Sometimes, even fairly basic scientific concepts get questioned. This is a good thing. If there's enough room in a theory for questioning, there's a good chance the theory is either wrong or incomplete. Take the Big Bang. It's a fairly uncontroversial theory in the scientific community. All the matter in the universe started from one single point, it explodes, and we get the universe. But there was a problem with that concept. The universe is flat, as in, the matter is spread out incredibly thin and space is basically empty. That's fine as far as it goes, but there was no way the Big Bang could have been powerful enough on its own to spread the matter of universe so thin. There must have been another factor, and into the breach came inflation. This inflationary energy is what cause the universe to become what we see today.
Of course, a theory is nothing without evidence, and we have significant evidence of inflation. There are the ripples in the cosmic background radiation, the existence of dark matter (though we still don't know what dark matter is), as well as another type of gravitational radiation called B-Mode polarization, found in 2013 using data collected from the Planck satellite. Case closed, right?
You know where this is going. Three scientists took issue with the Planck data, saying that it fit the most convenient theory of inflation, not the simplest one. And that leads into one of inflation's biggest problem. It is so broad a theory, with so many hypotheses contained within it, that all new data can be made to fit. Nothing can disprove it. And that's a problem. If it can't be disproved, it's not science, it's philosophy. And we're not dealing with a bunch of philosophers here, we're dealing with physicists. And pro-inflation physicists (the vast majority, let's remember) are not happy with this suggestion. They say they need more time and more data, that it's just taking a very long time to eliminate hypotheses. The anti-inflation physicists say that more than enough time has been spent on inflation, nothing will prove it, and new data will just cause the theory to stretch even further.

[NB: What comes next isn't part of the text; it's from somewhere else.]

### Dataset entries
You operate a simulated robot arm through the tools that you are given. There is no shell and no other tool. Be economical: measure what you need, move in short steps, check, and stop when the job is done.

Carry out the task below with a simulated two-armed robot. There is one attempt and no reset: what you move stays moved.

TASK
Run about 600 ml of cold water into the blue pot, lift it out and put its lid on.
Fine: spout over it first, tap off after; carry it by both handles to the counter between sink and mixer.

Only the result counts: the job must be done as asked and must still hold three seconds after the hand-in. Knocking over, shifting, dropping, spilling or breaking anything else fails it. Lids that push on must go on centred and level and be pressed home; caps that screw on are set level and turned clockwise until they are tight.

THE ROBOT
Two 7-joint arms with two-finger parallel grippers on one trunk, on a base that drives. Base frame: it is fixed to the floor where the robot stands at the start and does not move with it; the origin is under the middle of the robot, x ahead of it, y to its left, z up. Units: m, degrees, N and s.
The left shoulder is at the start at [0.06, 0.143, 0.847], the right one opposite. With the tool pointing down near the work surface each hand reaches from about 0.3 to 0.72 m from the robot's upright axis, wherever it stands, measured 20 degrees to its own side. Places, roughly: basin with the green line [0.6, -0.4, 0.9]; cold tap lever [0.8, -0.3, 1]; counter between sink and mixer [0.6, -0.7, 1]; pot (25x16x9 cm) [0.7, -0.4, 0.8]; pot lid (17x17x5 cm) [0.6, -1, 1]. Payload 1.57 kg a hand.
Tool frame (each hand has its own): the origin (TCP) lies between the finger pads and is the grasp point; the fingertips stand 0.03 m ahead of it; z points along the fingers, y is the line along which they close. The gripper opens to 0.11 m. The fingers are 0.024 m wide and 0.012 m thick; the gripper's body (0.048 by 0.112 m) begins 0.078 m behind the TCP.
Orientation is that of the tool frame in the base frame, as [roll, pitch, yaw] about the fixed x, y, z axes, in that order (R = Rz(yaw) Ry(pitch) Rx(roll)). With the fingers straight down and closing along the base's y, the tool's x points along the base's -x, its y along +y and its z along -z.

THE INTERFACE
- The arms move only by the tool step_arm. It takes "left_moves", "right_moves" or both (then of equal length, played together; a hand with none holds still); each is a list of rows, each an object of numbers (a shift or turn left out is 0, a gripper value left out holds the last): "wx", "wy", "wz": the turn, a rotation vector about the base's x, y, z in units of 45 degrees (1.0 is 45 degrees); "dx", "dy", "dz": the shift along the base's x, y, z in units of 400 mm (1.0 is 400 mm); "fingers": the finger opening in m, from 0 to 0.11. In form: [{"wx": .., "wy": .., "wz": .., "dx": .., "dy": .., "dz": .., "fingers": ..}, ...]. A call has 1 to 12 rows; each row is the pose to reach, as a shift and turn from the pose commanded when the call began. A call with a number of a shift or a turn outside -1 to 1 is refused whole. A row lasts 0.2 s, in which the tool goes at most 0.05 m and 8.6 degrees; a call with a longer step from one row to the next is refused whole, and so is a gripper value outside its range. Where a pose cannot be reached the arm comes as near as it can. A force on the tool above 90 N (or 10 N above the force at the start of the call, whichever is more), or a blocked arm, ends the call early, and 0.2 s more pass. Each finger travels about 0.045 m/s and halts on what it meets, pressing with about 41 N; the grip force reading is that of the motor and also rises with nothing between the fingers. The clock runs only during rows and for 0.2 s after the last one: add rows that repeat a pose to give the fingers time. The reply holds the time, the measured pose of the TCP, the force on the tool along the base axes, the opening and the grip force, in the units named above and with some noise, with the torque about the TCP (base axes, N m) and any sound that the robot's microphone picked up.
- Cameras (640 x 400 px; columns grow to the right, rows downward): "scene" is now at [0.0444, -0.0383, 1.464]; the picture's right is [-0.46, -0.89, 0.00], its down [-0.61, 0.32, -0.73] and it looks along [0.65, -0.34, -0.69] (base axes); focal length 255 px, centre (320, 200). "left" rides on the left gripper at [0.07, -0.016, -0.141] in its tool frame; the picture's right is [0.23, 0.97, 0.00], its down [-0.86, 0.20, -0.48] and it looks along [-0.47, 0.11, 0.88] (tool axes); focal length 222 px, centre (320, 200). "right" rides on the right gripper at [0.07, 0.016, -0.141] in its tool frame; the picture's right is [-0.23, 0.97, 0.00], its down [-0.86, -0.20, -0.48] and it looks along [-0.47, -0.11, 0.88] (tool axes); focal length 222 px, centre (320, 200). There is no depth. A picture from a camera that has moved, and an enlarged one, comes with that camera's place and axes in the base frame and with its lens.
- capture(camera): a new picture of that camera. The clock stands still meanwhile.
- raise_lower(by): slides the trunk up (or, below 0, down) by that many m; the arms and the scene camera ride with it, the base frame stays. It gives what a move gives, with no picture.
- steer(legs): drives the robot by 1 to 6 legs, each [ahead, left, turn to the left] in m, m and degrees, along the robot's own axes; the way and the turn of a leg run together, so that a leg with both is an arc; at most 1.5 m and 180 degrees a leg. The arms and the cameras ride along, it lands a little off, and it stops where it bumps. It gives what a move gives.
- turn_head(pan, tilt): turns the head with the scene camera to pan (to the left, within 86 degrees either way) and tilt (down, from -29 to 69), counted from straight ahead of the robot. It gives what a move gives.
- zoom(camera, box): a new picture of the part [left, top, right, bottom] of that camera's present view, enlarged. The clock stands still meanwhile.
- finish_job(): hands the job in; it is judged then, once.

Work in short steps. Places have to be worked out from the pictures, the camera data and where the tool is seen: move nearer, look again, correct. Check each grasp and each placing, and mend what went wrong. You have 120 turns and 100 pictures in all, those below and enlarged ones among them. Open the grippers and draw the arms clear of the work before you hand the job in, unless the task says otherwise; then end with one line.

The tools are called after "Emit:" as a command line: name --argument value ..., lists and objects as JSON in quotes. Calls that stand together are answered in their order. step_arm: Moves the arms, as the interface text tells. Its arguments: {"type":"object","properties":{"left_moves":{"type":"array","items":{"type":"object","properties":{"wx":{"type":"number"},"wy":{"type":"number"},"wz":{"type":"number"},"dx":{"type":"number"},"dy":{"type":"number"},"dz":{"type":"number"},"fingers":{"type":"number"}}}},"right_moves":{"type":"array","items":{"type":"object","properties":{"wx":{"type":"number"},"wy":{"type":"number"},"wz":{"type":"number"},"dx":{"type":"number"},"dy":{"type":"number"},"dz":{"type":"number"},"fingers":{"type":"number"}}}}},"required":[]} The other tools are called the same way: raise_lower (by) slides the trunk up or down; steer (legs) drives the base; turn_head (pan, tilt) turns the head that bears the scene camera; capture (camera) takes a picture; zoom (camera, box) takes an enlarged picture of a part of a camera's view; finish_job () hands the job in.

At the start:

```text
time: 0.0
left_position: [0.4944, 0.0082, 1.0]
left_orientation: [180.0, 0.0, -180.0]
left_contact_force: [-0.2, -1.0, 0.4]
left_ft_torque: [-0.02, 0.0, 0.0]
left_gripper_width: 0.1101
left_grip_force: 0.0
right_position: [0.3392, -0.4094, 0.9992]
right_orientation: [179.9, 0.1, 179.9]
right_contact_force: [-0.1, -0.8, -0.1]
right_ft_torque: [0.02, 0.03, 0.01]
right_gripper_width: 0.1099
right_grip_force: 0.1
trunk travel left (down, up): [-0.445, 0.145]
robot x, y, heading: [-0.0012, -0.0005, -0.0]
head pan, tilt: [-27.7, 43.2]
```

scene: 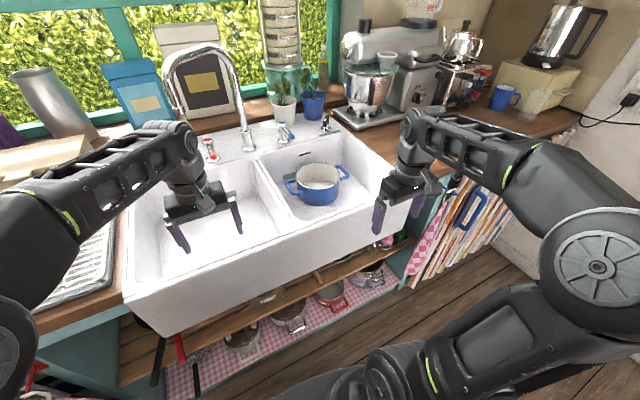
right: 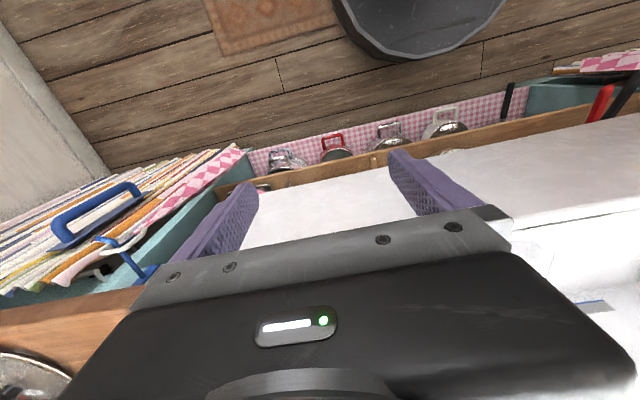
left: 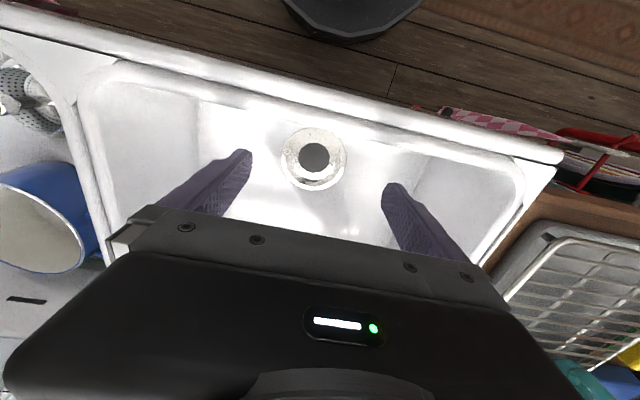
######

Inflation has another big problem, and that is inflation seems to require a multiverse. And once again, the existence of multiple universes would be impossible to prove and is therefore not science.
That begs a question, though. If inflation is wrong, how did the universe get the way it is today? The anti-inflation physicists suggest something called "the Big Bounce", a process wherein the universe grows out of a point, reaches a certain point, then collapses back on itself, only to repeat the process again and again. This is also not a new idea, and like inflation, it has a big problem. The Big Bounce has always required the existence of naked singularities. And once a theory requires naked singularities, it's done. Nobody likes naked singularities. Our intrepid trio anti-inflation physicists claim they've managed to figure out a Big Bounce theory without a singularity, but that claim's been made before, and has always been disproved.
So where does that leave us, the non-physicist audience? Well, if you want to be democratic about it, inflation has the support of almost everyone, while anti-inflation is thought of as being pretty fringe science. I'd say if you're ever at a party, and someone asks about your opinion on the formation of the early universe, just say inflation. It would require less explanation.